There are a few interesting details worth talking about here related to the hybrid system, and it's important to cover them first because Mazda doesn't talk much about the rotary engine, despite it being a focus of the document. Indeed, it states explicitly that "the engine is a rotary engine and placed in a front part of the vehicle." Outside of that, details like rotor count or other specs are not forthcoming.
Specifications of the hybrid system are clearly stated, as in documents we've covered in the past. In this case, the car uses a mix of 17-kilowatt (23 horsepower) induction motors for the front wheels and one 25kW (36 hp) permanent magnet synchronous motor mounted behind the engine. It's unusual to see a mix of different electric motors like this, but it will at the very least make the car more interesting. Induction motors and PMSM machines deliver torque in slightly different ways, which may be why the 82-hp system mixes and matches them.
For those worried about the weight of such a hybrid system, Mazda addresses these concerns head-on, as you might expect from the company that builds the MX-5. The first thing to know is that in-wheel hub motors don't necessarily have to weigh very much. Commercially available PMSM motors producing around 17kW can weigh as little as six pounds, although induction motors could be heavier.
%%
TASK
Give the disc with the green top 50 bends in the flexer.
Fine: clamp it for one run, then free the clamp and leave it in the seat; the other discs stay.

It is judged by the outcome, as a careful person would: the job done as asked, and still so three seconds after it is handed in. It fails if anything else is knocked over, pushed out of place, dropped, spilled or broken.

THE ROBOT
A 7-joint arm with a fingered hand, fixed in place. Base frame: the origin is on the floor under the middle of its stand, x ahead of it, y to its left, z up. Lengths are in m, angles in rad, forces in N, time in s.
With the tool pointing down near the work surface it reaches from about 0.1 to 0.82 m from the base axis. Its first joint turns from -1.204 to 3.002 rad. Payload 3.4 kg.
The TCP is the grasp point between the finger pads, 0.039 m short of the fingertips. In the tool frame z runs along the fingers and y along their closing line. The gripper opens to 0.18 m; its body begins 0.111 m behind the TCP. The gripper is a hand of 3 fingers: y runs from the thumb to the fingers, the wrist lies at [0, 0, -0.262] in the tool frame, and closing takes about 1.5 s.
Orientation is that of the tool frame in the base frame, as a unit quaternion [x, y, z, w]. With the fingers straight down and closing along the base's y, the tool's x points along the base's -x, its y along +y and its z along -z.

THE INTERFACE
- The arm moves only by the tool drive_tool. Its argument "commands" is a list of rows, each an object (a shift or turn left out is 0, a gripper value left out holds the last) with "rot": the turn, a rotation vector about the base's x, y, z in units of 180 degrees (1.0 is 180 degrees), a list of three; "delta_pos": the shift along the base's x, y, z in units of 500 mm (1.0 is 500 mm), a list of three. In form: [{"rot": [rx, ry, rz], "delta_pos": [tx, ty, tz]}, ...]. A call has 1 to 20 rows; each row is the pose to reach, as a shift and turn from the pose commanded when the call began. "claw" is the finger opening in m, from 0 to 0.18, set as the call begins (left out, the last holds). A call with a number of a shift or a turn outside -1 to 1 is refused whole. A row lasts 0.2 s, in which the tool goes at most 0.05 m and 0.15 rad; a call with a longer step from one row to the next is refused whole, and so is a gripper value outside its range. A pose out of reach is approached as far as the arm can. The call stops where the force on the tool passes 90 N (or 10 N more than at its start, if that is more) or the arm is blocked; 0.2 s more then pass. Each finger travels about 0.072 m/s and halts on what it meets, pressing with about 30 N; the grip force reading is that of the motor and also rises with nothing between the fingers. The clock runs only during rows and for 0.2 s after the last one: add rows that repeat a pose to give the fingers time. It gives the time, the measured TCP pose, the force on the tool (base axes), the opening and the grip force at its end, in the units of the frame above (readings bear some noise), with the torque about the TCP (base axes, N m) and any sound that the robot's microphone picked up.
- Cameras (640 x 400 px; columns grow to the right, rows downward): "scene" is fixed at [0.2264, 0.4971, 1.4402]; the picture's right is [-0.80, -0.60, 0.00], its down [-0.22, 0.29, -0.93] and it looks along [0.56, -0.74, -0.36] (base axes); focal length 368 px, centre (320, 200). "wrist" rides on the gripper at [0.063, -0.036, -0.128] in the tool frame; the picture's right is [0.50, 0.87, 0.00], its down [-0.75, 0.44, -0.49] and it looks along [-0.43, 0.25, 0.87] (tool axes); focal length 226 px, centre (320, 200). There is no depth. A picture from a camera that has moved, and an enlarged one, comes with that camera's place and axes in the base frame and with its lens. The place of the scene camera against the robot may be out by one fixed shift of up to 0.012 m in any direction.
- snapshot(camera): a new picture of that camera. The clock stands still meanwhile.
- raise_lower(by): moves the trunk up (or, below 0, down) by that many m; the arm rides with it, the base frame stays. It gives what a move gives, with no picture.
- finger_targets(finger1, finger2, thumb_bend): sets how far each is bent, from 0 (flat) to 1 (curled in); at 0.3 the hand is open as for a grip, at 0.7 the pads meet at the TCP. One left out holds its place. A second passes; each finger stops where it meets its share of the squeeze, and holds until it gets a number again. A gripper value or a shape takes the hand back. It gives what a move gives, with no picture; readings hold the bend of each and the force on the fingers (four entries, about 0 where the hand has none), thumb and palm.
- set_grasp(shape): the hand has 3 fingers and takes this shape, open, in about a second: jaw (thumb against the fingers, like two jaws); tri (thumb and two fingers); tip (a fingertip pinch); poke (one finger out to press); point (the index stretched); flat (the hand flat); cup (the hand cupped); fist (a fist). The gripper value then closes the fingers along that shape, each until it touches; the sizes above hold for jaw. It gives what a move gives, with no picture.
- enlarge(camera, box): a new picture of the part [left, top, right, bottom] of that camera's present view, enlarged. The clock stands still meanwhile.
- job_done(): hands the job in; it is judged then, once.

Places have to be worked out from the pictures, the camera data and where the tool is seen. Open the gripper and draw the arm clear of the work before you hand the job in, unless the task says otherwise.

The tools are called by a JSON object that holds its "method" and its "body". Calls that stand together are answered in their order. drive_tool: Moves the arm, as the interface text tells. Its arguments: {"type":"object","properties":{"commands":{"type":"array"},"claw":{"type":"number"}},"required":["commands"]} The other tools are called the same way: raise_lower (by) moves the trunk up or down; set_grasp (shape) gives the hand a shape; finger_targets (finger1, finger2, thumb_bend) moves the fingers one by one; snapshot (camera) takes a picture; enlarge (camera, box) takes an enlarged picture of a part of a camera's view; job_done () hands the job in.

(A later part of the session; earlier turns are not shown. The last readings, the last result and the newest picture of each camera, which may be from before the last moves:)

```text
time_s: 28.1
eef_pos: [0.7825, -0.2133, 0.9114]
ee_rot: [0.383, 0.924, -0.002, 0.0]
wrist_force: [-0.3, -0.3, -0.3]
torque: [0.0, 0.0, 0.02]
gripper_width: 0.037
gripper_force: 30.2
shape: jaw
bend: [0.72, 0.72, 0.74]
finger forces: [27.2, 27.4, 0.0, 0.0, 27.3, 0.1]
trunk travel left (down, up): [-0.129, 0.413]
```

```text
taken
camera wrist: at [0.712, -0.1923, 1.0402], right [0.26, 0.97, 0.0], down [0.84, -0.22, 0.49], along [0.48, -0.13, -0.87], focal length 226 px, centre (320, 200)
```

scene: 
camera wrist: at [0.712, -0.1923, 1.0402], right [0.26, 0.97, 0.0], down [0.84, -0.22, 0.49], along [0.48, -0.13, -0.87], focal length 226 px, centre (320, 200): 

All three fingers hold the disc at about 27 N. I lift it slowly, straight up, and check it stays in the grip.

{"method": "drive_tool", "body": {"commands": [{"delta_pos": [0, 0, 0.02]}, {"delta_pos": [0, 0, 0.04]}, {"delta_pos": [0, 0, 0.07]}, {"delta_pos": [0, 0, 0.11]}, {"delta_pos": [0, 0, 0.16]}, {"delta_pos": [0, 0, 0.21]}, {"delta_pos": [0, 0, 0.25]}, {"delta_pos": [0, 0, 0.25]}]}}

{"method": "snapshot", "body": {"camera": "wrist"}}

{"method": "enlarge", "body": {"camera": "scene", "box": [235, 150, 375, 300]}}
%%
The weight of the battery is also addressed. Mazda is using a unique variable-voltage system I haven't seen before. As I understand, it uses four 48-volt modules mounted in a pack behind the driver's seat. At cruise, these systems act as a regular 48-volt battery and can deliver moderate power at a reasonable current to the wheels. When peak power is requested, the system uses electrical switches, MOSFETs, to instantly reconfigure two pairs of battery cells to operate in series at 96 volts. In this way, peak power can be obtained with less current, but at the same time, fewer high-voltage connections and power electronics systems have to be used. The automaker claims this saves weight.
This system may sound complicated, but keep in mind that avoiding high voltages is not just cheaper and perhaps lighter in terms of power electronics; it makes assembly and maintenance considerably safer. As the patent recognizes, anything under 60 volts is generally not enough electrical potential to travel through a person. This means the hybrid system will be safer and easier to service.